(PROBLEM DETAILS) Print verbatim the opening line of the material and every subsequent line through the one containing "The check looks".

(AVAILABLE DATA)
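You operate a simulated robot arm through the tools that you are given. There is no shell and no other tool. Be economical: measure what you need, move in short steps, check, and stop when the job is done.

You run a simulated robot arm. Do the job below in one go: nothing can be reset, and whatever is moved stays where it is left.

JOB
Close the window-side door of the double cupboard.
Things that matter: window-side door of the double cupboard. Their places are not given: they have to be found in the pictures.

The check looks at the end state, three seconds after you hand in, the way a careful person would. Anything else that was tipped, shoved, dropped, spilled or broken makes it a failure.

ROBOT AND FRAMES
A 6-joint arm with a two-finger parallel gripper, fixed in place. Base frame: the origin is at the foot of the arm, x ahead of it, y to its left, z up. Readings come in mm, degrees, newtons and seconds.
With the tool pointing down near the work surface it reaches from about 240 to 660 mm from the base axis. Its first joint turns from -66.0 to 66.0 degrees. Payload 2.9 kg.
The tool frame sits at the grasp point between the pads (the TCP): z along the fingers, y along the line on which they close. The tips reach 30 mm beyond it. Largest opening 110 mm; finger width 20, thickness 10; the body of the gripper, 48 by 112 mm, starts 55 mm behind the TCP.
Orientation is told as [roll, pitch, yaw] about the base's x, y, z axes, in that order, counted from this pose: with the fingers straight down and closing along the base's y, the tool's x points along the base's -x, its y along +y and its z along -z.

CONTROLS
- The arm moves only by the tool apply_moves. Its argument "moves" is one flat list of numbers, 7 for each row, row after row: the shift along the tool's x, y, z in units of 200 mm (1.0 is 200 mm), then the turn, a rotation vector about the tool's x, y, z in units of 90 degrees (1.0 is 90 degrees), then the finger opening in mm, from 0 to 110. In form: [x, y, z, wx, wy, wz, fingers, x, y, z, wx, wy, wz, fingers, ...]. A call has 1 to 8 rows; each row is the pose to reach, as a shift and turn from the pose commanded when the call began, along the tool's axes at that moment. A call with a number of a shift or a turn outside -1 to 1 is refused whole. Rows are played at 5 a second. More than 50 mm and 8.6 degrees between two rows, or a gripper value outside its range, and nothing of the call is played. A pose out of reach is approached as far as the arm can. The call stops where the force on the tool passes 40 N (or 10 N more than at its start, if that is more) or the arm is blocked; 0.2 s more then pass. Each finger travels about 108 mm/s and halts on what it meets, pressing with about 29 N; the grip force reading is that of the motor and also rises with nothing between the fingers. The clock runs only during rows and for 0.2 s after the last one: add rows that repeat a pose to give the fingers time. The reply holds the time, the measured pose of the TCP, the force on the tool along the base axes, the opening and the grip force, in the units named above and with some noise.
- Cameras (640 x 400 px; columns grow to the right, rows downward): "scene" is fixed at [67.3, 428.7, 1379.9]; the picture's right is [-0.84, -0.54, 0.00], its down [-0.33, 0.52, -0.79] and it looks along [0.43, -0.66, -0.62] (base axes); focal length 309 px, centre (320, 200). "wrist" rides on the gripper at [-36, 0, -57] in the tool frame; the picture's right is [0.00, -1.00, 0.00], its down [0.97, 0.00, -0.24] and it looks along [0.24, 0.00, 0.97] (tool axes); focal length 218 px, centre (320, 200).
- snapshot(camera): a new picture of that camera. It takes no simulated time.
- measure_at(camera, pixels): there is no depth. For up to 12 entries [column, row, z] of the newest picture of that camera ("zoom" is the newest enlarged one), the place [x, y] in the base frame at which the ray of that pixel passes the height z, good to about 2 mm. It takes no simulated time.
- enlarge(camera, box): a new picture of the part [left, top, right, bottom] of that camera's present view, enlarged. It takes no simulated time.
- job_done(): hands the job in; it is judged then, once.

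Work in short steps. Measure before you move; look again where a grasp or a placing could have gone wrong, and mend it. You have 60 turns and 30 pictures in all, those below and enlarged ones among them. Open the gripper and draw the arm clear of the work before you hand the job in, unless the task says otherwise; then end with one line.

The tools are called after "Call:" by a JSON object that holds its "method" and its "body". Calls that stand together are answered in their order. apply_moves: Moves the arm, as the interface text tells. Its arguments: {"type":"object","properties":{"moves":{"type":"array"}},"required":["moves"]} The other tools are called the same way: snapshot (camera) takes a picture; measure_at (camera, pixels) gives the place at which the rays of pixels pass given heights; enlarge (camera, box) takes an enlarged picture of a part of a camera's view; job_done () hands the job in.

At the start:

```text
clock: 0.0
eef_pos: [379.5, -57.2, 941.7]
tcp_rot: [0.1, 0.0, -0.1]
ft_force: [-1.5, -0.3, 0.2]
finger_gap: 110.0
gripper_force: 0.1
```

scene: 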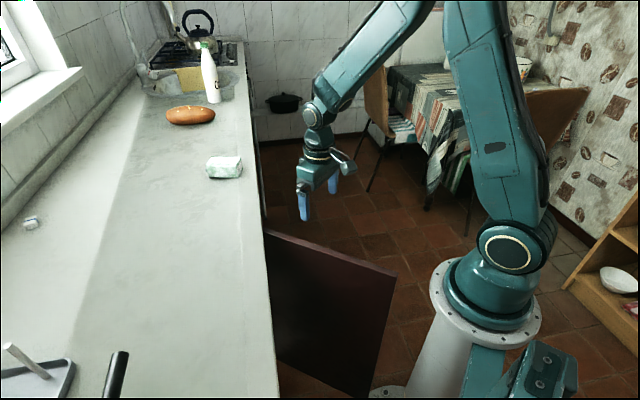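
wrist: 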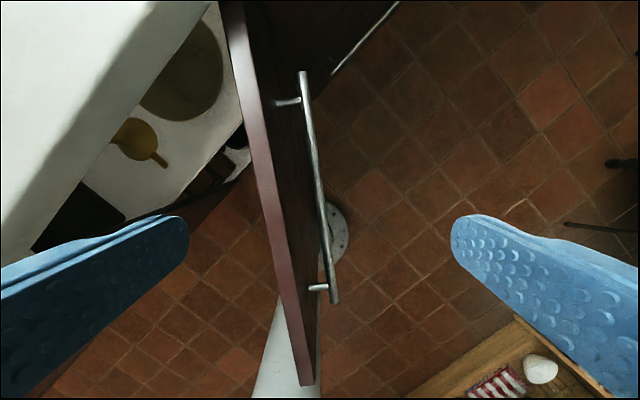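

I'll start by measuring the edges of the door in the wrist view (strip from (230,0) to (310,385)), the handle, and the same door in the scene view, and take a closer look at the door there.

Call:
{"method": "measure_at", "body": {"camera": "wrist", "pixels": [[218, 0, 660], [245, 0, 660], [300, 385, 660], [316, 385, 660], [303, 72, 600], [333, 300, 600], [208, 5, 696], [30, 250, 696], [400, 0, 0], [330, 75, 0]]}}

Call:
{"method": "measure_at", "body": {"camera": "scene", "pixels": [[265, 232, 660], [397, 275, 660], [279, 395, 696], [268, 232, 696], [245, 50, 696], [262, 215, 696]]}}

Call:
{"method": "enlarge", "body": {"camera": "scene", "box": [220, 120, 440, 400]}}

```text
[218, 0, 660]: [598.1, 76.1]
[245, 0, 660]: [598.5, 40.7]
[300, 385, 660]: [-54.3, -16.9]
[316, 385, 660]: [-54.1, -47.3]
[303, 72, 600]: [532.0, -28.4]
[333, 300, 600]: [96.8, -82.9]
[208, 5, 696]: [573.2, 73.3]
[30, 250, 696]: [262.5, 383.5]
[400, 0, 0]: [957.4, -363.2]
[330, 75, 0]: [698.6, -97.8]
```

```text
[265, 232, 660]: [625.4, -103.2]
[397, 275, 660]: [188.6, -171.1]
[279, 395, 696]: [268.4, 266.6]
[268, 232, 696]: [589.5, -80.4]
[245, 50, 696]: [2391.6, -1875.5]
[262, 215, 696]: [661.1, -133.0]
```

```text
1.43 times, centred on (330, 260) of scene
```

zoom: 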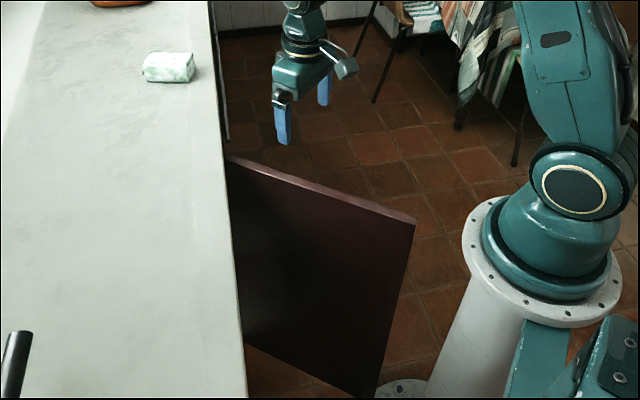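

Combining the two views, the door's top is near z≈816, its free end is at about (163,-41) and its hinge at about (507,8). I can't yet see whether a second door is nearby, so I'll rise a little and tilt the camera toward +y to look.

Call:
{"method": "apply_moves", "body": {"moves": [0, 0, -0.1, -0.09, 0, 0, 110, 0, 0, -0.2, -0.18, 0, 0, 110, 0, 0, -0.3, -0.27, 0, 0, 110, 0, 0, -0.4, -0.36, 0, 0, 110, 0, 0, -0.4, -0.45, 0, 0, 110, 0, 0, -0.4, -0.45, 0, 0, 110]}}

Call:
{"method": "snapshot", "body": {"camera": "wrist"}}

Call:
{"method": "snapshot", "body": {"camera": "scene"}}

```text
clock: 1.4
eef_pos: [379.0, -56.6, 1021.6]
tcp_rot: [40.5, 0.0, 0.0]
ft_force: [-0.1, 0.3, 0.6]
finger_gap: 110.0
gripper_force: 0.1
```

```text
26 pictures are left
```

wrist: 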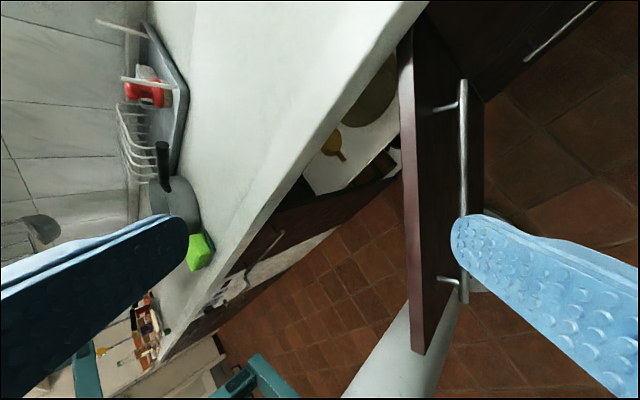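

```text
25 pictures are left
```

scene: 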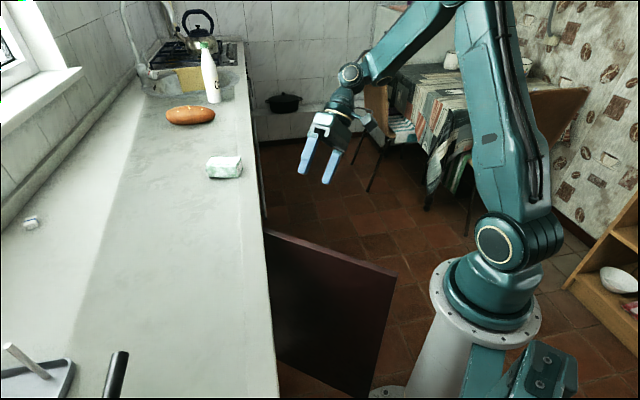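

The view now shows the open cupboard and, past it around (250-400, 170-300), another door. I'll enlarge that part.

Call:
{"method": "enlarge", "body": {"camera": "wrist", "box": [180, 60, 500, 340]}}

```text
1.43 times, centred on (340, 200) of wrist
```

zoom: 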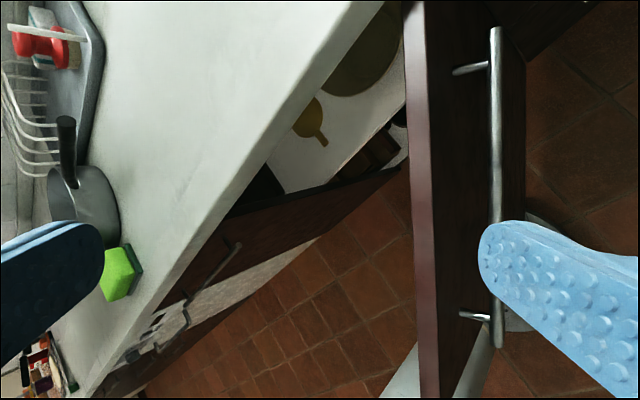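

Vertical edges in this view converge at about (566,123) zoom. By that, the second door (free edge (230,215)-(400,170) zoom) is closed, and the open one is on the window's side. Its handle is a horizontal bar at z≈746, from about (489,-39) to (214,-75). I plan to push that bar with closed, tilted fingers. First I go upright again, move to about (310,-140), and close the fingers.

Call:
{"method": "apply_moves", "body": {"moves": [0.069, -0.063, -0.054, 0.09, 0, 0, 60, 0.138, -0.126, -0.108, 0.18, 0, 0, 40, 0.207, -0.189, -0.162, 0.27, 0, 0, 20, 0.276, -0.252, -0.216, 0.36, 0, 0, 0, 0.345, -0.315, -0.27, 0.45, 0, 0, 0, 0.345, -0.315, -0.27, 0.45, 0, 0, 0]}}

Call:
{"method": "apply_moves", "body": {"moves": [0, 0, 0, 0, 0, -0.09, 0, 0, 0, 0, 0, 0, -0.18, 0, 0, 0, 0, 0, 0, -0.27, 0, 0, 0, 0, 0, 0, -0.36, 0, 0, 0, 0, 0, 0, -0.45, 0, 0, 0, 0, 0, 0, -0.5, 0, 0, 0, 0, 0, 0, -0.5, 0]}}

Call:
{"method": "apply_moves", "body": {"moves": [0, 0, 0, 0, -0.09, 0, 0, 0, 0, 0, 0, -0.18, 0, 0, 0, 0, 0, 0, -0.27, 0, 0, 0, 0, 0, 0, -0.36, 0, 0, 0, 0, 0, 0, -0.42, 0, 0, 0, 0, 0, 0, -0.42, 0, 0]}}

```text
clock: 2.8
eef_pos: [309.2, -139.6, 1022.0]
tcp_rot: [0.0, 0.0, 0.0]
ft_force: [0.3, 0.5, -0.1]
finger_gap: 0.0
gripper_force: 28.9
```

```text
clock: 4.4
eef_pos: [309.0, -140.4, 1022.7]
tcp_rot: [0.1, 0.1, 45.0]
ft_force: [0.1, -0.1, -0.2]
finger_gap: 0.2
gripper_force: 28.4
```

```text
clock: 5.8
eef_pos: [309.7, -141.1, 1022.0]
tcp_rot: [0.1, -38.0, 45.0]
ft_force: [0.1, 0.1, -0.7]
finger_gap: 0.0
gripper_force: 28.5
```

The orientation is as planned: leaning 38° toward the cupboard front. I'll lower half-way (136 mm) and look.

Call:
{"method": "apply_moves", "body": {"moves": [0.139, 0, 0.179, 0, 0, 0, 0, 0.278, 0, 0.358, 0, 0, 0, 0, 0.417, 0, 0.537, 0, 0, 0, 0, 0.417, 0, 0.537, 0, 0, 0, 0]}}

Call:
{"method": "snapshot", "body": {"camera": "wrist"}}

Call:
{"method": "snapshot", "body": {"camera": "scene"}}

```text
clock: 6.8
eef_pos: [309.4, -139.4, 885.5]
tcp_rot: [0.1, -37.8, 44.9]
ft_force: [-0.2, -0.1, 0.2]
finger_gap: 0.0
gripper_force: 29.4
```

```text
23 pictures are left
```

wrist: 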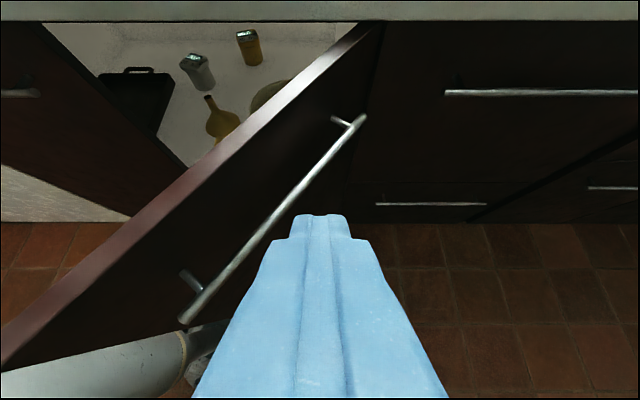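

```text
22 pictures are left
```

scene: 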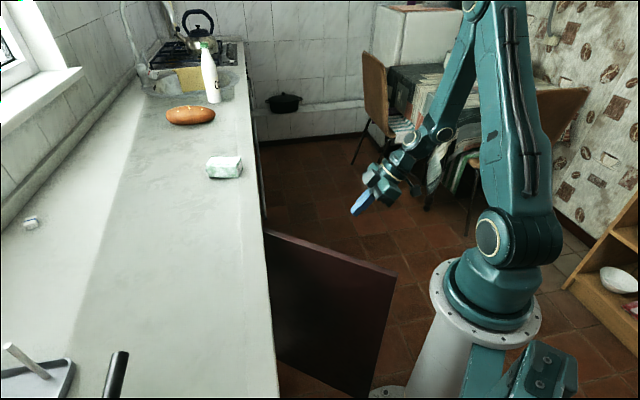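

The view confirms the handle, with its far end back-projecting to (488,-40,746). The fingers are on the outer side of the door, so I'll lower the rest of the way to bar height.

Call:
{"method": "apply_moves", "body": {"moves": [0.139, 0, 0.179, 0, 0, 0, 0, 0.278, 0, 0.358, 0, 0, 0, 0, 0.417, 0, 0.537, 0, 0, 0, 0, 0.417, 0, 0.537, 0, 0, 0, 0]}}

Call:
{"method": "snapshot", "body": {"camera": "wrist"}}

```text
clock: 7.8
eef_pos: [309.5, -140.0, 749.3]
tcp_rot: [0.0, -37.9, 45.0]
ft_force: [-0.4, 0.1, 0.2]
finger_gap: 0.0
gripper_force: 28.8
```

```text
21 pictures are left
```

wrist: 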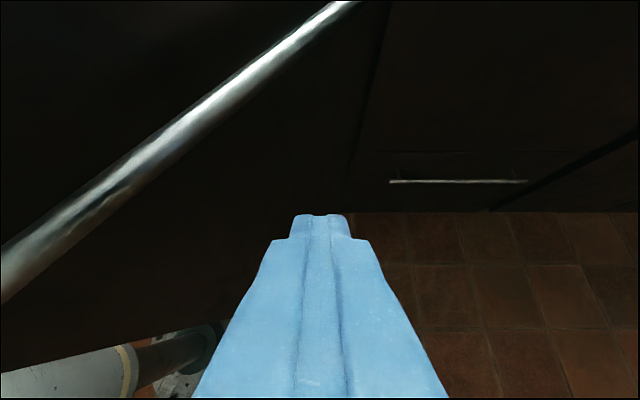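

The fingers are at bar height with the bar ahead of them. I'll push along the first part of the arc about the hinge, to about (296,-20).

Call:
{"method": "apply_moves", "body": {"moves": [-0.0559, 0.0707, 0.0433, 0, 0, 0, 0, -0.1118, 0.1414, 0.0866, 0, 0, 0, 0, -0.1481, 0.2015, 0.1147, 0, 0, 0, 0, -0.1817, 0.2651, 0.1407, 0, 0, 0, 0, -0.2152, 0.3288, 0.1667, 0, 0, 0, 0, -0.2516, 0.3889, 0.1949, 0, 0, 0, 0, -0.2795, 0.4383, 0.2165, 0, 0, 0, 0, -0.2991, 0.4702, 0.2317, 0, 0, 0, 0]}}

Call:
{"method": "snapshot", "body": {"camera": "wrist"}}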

(OUTPUT BELOW)
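You operate a simulated robot arm through the tools that you are given. There is no shell and no other tool. Be economical: measure what you need, move in short steps, check, and stop when the job is done.

You run a simulated robot arm. Do the job below in one go: nothing can be reset, and whatever is moved stays where it is left.

JOB
Close the window-side door of the double cupboard.
Things that matter: window-side door of the double cupboard. Their places are not given: they have to be found in the pictures.

The check looks at the end state, three seconds after you hand in, the way a careful person would. Anything else that was tipped, shoved, dropped, spilled or broken makes it a failure.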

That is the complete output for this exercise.